===== Source excerpt

2446 Chessboard //MaxMatch

Chessboard
Time Limit: 2000MS   Memory Limit: 65536K
Total Submissions: 6073   Accepted: 1886

Description

Alice and Bob often play games on chessboard. One day, Alice draws a board with size M * N. She wants Bob to use a lot of cards with size 1 * 2 to cover the board. However, she thinks it too easy to bob, so she makes some holes on the board (as shown in the figure below).

We call a grid, which doesn’t contain a hole, a normal grid. Bob has to follow the rules below:
1. Any normal grid should be covered with exactly one card.
2. One card should cover exactly 2 normal adjacent grids.

Some examples are given in the figures below:

A VALID solution.

An invalid solution, because the hole of red color is covered with a card.

An invalid solution, because there exists a grid, which is not covered.
Your task is to help Bob to decide whether or not the chessboard can be covered according to the rules above.

==========
===== Provided records

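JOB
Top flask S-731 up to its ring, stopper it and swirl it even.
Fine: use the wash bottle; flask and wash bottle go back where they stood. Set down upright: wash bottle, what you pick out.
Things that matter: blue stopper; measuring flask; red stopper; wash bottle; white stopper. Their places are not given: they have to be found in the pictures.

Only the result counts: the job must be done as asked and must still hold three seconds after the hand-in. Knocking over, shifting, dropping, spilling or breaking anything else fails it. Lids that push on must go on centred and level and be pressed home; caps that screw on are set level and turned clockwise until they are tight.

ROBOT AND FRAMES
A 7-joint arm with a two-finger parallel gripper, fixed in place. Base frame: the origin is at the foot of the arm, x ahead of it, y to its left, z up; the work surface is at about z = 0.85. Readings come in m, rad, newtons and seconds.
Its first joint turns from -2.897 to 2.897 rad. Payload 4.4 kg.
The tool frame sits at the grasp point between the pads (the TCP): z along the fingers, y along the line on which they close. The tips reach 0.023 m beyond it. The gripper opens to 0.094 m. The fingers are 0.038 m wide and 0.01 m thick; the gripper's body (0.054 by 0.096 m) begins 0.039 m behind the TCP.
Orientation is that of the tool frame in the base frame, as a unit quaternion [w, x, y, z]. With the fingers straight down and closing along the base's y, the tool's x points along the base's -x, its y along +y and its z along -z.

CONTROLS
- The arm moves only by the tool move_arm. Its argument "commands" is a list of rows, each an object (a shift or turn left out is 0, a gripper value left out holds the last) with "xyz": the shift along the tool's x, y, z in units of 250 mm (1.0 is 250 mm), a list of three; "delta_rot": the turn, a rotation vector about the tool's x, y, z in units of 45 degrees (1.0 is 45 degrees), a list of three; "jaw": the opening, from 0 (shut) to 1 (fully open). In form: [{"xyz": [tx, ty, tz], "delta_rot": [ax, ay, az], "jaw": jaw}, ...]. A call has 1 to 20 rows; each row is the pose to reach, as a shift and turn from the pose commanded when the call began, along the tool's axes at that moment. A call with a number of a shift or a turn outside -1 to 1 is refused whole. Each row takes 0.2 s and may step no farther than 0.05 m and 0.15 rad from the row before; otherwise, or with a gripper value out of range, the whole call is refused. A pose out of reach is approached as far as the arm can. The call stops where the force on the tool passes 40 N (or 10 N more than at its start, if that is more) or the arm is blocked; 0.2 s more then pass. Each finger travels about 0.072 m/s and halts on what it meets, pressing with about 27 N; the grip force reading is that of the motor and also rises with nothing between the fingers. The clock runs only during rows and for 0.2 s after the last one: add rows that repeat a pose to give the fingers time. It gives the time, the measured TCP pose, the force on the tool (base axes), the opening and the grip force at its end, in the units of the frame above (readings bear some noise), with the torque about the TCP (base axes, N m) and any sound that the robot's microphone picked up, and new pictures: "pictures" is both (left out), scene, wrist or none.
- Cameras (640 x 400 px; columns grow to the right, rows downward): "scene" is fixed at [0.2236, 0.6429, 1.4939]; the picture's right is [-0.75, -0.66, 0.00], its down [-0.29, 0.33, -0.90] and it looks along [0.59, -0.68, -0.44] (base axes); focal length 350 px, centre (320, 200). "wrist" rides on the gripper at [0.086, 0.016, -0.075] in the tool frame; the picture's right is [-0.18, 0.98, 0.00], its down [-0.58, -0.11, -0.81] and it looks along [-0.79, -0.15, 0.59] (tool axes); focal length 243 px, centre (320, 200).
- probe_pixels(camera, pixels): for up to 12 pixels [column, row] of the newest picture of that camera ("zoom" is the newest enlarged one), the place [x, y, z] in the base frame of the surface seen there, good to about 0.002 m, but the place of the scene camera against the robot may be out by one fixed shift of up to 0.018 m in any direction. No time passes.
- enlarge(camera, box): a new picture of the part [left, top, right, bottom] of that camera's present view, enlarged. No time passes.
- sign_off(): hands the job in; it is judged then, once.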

==========
===== Provided records

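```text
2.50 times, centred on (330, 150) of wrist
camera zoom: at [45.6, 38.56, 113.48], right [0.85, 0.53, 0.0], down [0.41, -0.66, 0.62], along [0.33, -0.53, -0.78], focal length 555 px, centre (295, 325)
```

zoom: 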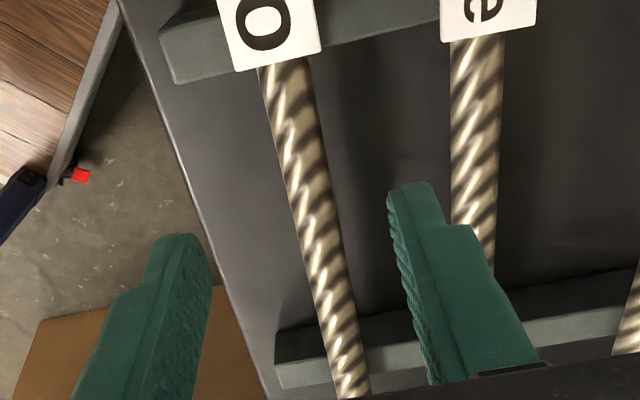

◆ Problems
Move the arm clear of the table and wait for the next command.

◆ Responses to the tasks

==========

◆ Problems
• a. Write out the source excerpt from "2. One card" to "is not covered.", both included.
• b. Add the next paragraphs of the source excerpt.

◆ Responses to the tasks
• a.
2. One card should cover exactly 2 normal adjacent grids.

Some examples are given in the figures below:

A VALID solution.

An invalid solution, because the hole of red color is covered with a card.

An invalid solution, because there exists a grid, which is not covered.

• b.
Input

There are 3 integers in the first line: m, n, k (0 < m, n <= 32, 0 <= K < m * n), the number of rows, column and holes. In the next k lines, there is a pair of integers (x, y) in each line, which represents a hole in the y-th row, the x-th column.

Output

If the board can be covered, output "YES". Otherwise, output "NO".

Sample Input

4 3 2
2 1
3 3

Sample Output

YES

Hint


A possible solution for the sample input.

Source

POJ Monthly,charlescpp

 

 

题意就是用1*2的矩阵能都覆盖矩阵

接着的话,应该是最小线段覆盖

 

#include<stdio.h>
#include<string.h>
int n,m,k;
bool map[35][35];
int mat[1050][1050],link[1050];;
bool used[1050];
int dx[4]= {0,0,-1,1};
int dy[4]= {-1,1,0,0};
bool can(int t)
{
    int x,y,xx,yy;
    x=(t-1)/m+1;
    y=(t-1)%m+1;
    //for(int i=1;i<=m*n;i++)
    for(int k=0; k<=4; k++)
    {
        xx=x+dx[k];
        yy=y+dy[k];
        if(xx>0&&xx<=n&&yy>0&&yy<=m&&map[xx][yy]==false)
        {
           int i=(xx-1)*m+yy;
           if(used[i]==false&&mat[t][i])
           {
              used[i]=true;
              if(link[i]==-1||can(link[i]))
              {
                link[i]=t;
                return true;
              }
           }
        }
    }
    return false;
}
int MaxMatch()
{
    memset(link,-1,sizeof(link));
    int num=0;
    for(int i=1; i<=m*n; i++)
    {
        memset(used,false,sizeof(used));
        if(can(i))
        {
            num++;
            //printf("%d/n",i);
        }
    }
    return num;
}
int main()
{
    while(scanf("%d%d%d",&n,&m,&k)!=EOF)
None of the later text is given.